──────── Material provided
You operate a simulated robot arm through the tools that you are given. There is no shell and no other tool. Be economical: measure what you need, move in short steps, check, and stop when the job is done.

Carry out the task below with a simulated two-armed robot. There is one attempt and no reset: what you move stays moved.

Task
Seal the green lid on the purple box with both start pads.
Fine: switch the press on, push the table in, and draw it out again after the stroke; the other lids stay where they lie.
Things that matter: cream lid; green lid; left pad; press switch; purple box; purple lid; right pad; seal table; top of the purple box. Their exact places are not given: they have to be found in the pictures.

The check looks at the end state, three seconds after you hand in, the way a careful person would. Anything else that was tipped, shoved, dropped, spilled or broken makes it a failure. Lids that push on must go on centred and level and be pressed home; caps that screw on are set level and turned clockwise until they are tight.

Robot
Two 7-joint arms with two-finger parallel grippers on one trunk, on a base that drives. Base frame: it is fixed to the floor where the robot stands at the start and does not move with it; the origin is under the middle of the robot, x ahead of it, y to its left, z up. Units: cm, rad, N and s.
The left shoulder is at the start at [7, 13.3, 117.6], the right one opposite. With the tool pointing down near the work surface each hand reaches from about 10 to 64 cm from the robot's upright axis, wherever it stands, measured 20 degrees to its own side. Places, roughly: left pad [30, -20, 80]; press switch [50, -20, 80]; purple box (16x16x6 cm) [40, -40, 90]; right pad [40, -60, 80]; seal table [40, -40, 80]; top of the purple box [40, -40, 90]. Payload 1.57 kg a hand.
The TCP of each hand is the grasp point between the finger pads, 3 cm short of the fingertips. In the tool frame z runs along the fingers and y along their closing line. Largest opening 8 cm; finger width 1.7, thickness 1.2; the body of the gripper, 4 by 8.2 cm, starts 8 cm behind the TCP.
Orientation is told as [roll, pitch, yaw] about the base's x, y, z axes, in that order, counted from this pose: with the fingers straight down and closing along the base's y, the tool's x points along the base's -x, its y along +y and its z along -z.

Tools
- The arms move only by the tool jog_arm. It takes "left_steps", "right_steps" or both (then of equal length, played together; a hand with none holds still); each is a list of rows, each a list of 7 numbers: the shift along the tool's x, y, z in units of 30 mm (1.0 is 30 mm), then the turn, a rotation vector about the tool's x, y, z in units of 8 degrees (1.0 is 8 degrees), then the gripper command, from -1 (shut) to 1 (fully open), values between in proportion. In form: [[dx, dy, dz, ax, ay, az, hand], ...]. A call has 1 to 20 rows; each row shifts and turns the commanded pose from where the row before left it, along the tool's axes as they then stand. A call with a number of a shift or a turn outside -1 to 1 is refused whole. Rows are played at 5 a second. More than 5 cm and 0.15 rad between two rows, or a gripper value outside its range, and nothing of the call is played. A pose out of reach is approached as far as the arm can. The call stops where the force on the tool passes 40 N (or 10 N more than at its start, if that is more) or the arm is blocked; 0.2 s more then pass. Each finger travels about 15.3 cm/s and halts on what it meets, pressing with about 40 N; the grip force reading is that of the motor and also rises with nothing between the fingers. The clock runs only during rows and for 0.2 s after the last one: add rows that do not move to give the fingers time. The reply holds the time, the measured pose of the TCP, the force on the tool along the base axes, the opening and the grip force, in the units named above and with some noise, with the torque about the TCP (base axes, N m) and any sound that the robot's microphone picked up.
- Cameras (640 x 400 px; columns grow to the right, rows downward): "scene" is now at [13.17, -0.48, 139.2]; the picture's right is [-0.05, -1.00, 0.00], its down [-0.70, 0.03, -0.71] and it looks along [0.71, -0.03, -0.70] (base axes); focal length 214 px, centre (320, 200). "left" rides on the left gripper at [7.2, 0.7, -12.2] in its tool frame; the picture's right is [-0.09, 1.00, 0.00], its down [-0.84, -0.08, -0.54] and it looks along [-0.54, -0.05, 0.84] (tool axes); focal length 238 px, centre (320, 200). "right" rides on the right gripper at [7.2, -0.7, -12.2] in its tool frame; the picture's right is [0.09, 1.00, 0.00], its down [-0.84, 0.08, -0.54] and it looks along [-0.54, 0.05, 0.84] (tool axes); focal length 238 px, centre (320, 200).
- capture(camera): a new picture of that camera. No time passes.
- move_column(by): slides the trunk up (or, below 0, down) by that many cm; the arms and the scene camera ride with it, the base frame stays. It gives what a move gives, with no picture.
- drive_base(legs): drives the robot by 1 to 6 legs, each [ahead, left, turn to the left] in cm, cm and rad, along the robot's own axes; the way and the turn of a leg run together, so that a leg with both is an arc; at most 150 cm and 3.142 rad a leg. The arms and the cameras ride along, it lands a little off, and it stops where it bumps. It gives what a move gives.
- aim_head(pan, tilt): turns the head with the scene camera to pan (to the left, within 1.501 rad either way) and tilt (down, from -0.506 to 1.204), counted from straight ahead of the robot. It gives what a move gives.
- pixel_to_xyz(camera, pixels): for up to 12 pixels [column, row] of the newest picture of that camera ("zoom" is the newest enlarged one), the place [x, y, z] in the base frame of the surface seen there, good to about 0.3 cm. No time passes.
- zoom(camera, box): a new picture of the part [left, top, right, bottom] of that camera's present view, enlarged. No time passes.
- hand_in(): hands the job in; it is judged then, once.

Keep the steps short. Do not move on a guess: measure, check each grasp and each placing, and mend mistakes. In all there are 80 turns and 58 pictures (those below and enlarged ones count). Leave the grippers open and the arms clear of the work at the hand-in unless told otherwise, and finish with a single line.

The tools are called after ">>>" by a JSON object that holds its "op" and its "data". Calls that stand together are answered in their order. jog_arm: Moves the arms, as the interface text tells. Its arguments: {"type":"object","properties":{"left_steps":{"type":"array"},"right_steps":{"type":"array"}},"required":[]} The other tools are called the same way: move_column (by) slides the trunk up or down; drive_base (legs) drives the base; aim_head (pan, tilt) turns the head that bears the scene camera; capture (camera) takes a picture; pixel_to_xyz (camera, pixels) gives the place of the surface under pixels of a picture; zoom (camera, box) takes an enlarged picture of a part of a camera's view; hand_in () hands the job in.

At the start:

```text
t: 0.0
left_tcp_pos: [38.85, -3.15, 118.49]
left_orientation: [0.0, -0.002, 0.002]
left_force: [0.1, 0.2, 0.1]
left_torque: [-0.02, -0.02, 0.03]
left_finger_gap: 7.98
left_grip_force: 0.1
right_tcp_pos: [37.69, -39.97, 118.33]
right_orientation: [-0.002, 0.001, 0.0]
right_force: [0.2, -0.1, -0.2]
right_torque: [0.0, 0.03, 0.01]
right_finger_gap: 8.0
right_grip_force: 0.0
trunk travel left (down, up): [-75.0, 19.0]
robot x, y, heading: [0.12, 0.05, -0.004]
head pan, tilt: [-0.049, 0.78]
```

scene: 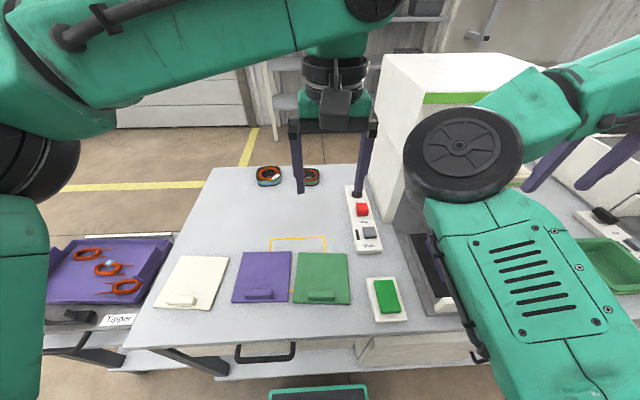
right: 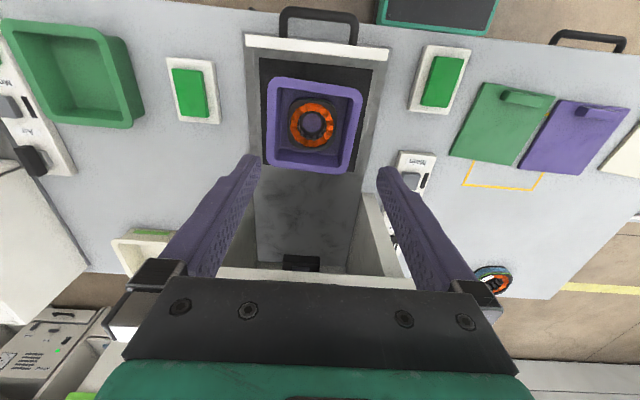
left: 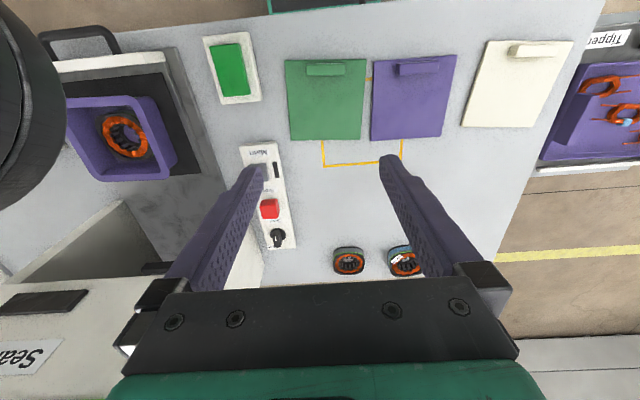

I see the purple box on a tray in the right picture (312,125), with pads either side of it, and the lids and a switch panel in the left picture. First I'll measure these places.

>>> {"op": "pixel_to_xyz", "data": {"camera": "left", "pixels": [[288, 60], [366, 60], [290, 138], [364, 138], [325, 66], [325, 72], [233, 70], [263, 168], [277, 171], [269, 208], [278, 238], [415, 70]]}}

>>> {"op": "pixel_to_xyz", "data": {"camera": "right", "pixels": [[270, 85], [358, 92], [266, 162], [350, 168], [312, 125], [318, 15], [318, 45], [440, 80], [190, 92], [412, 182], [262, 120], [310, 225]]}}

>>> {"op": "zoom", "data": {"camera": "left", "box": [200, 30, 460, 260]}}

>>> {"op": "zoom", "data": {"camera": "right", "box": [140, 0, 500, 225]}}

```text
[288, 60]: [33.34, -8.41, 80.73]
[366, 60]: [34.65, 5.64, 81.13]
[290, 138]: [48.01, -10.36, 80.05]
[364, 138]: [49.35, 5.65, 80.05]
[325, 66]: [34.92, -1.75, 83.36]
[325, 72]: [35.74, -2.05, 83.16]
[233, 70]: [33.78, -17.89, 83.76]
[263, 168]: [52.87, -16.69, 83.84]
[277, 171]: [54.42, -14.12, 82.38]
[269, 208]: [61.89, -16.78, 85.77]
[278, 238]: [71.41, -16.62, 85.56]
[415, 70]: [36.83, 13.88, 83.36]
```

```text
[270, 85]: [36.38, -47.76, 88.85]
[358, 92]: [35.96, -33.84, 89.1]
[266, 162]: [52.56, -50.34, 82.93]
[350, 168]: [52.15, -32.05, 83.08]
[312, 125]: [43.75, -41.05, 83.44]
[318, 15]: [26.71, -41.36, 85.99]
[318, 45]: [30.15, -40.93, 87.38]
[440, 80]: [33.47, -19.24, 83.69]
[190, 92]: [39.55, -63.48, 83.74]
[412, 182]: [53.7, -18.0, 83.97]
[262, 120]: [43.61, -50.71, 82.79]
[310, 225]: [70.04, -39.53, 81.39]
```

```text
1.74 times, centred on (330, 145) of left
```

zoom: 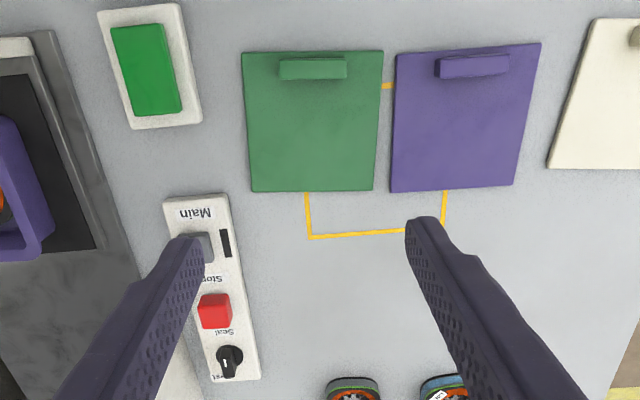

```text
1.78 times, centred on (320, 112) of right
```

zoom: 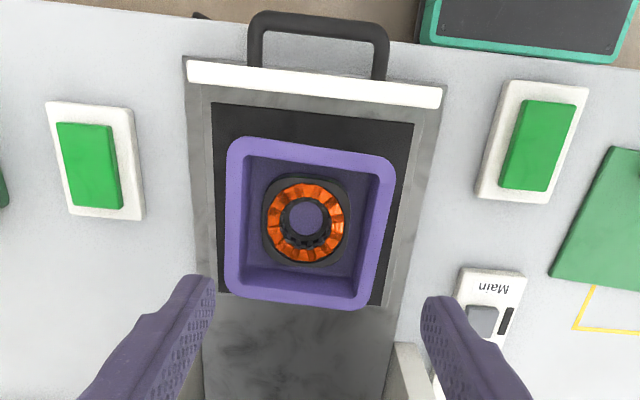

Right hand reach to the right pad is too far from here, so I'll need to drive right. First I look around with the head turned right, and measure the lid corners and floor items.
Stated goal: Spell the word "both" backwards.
────────────────
Return exactly the lines from the beginning of the data above through the one containing "Fine: switch the", please. Include both end lines and add nothing else. Set them in a Markdown table: Row counts from 1, Content holds the line, and blank lines are dropped.

Finished task:
| Row | Content |
|---|---|
| 1 | You operate a simulated robot arm through the tools that you are given. There is no shell and no other tool. Be economical: measure what you need, move in short steps, check, and stop when the job is done. |
| 2 | Carry out the task below with a simulated two-armed robot. There is one attempt and no reset: what you move stays moved. |
| 3 | Task |
| 4 | Seal the green lid on the purple box with both start pads. |
| 5 | Fine: switch the press on, push the table in, and draw it out again after the stroke; the other lids stay where they lie. |